**WORK TO COMPLETE**
Please copy out the portion of the page extract from "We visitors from" to "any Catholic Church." without changes.
--- Start of PAGE EXTRACT ---
If you’re ever down Sri Lankan way, there’s one displeasure you’re not going to want to make, and that’s riding a bus. Anyone who shuts themselves off to these wonderful, sublime moments of nausea and terror has not fully lived, but that doesn’t have to be a bad thing.
The Sri Lankan buses are models of conservative, sober methods of trans-portation. Each is drearily garbed in fluorescent greens and blues, highlighted with light, almost timid strokes which gracefully form images of demons driving monster trucks over what might be unhinged chickens. Or sand castles. Or winged Nazis. Whatever. Apparently, not all buses are decorated in this fashion, only the “special” ones. I’m guessing at least fifty percent of the fleet is special.
We visitors from the West, who are used to buses clad in sober, find it difficult to adjust to these eyesores, whose colors and artwork are hardly ever seen outside of certain poorer sections of larger cities, like Bridgeport, Connecticut, of Monster Trucks trampling other cars or roaming the highways with eighteen wheels of gruesome mobile disagreeability. On the positive side, it’s good to see that the need for expression and the desire for works of art still exist; on the other hand, I feel bad for the sort of people who consider a hugely breasted, skimpily clad woman riding a mechanized dragon into a battle against spidery tigeroctopi as the ultimate heigth of art. Seething flames aside, I haven’t seen infantile storyboards like that since the Beetle Bailey cartoon strips.
I remember the flames from just about any of my visits to any Catholic Church.
I suppose “to each his own” is a positive, up-with-people motto to follow passing through his or her life; I try to follow it in a general sense. Unfortunately, living by this rule opens the door to this visual carnage, and one has still not set foot inside the bus. On non-market days the bus is relatively full, but the chances of getting a seat are relatively high. If that is what one really, really wants to do. The smells are omnipotent, and drive through any barriers you might have erected, such as thick cloths wrapped around the face and over mouth and nose, or the ability to not notice scents. Oh, how I yearned to be anosmic on a Sri Lankan bus! Even this, however, is not the worst thing about riding this moving jukebox. The bright colors outside extend to the innards of the vehicle, as bright greens and blues intertwine and reconnect to form spirals and thorn bushes, and all connect up front to pay homage to the driver or bus company’s god of choice: usually either Buddha or Vishnu (?) – the woman with ten or so arms and maybe three heads. I had trouble counting because the bus hurtled faster than sound and the shock absorbers were not…like, shocking. Most of the buses had shrines to said deities at the front somewhere, usually above the windshield, that hopefully did not hamper the driver’s view of the road. And most of these shrines were made from authentic plastic, or tin, and were covered in the same probably poisonous colors and paints that adorned the rest of the bus, as well as having the added bonus of one or thousands of colored, blinking lights around, over, under, and through them which also spread out like mutant pseudopods to every corner of the bus. These lights never stopped blinking or changing colors, even when the bus was stopped, and the key was removed, strongly suggesting an independent existence with ominous intentions, like tapeworms.
--- End of PAGE EXTRACT ---
--- Start of SUPPLIED MATERIAL ---
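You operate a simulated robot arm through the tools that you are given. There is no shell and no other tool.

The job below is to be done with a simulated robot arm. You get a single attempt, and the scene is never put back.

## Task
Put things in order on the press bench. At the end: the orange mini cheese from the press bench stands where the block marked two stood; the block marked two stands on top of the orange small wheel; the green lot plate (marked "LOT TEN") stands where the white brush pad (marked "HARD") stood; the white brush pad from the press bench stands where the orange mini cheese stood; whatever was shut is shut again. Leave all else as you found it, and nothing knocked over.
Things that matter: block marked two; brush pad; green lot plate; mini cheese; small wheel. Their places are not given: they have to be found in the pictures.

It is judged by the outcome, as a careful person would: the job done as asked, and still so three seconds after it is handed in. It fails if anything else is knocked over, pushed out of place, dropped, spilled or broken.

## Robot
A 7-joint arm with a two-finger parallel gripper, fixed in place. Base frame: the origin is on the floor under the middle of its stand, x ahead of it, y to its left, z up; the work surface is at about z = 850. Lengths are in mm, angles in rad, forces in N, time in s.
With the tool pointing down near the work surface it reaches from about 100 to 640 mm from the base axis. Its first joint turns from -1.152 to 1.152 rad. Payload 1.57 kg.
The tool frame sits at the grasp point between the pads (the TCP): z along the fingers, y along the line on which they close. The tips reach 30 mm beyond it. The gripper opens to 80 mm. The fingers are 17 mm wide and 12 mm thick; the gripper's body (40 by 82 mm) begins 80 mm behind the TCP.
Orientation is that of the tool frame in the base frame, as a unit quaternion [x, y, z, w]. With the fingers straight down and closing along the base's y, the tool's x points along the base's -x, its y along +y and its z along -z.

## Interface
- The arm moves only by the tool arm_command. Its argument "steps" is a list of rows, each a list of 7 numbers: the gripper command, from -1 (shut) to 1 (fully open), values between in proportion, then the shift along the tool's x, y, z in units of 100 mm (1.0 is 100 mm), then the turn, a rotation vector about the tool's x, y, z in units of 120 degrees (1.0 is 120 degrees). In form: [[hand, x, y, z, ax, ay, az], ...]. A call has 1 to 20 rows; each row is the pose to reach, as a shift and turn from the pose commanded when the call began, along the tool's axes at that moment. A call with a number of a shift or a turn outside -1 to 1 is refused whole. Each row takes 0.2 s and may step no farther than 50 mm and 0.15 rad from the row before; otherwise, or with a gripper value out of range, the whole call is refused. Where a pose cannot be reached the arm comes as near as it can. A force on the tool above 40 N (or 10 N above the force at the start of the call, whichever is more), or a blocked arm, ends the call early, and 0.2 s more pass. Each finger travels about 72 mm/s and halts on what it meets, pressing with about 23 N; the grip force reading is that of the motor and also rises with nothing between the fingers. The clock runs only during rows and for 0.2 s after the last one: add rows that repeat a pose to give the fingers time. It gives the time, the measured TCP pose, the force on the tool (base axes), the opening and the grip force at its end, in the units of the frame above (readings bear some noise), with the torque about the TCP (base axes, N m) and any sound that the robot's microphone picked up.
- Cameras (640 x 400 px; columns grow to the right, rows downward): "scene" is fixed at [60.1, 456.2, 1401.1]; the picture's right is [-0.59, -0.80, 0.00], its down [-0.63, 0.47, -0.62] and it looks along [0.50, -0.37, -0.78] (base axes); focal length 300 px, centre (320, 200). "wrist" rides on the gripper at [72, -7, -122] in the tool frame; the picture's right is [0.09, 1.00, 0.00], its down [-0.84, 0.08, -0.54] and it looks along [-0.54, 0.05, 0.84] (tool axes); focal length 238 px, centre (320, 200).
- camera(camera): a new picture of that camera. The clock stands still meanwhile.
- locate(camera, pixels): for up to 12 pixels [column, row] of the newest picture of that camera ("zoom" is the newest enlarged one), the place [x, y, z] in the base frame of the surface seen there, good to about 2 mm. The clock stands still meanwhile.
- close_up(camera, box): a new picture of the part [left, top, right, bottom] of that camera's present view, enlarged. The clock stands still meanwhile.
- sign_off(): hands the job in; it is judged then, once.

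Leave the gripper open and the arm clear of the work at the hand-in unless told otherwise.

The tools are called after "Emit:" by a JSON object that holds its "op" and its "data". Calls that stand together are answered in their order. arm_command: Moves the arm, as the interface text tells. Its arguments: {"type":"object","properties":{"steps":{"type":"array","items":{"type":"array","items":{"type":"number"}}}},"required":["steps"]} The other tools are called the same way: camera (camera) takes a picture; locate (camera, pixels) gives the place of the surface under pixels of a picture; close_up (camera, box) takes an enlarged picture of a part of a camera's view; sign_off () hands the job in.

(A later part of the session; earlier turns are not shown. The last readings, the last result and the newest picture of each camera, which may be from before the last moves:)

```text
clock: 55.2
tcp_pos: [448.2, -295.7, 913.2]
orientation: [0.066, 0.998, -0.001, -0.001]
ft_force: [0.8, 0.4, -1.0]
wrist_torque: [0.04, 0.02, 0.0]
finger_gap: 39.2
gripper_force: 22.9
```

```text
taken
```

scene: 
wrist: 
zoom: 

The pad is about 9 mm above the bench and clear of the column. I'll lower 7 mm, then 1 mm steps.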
--- End of SUPPLIED MATERIAL ---
**WRITTEN RESPONSE**
We visitors from the West, who are used to buses clad in sober, find it difficult to adjust to these eyesores, whose colors and artwork are hardly ever seen outside of certain poorer sections of larger cities, like Bridgeport, Connecticut, of Monster Trucks trampling other cars or roaming the highways with eighteen wheels of gruesome mobile disagreeability. On the positive side, it’s good to see that the need for expression and the desire for works of art still exist; on the other hand, I feel bad for the sort of people who consider a hugely breasted, skimpily clad woman riding a mechanized dragon into a battle against spidery tigeroctopi as the ultimate heigth of art. Seething flames aside, I haven’t seen infantile storyboards like that since the Beetle Bailey cartoon strips.
I remember the flames from just about any of my visits to any Catholic Church.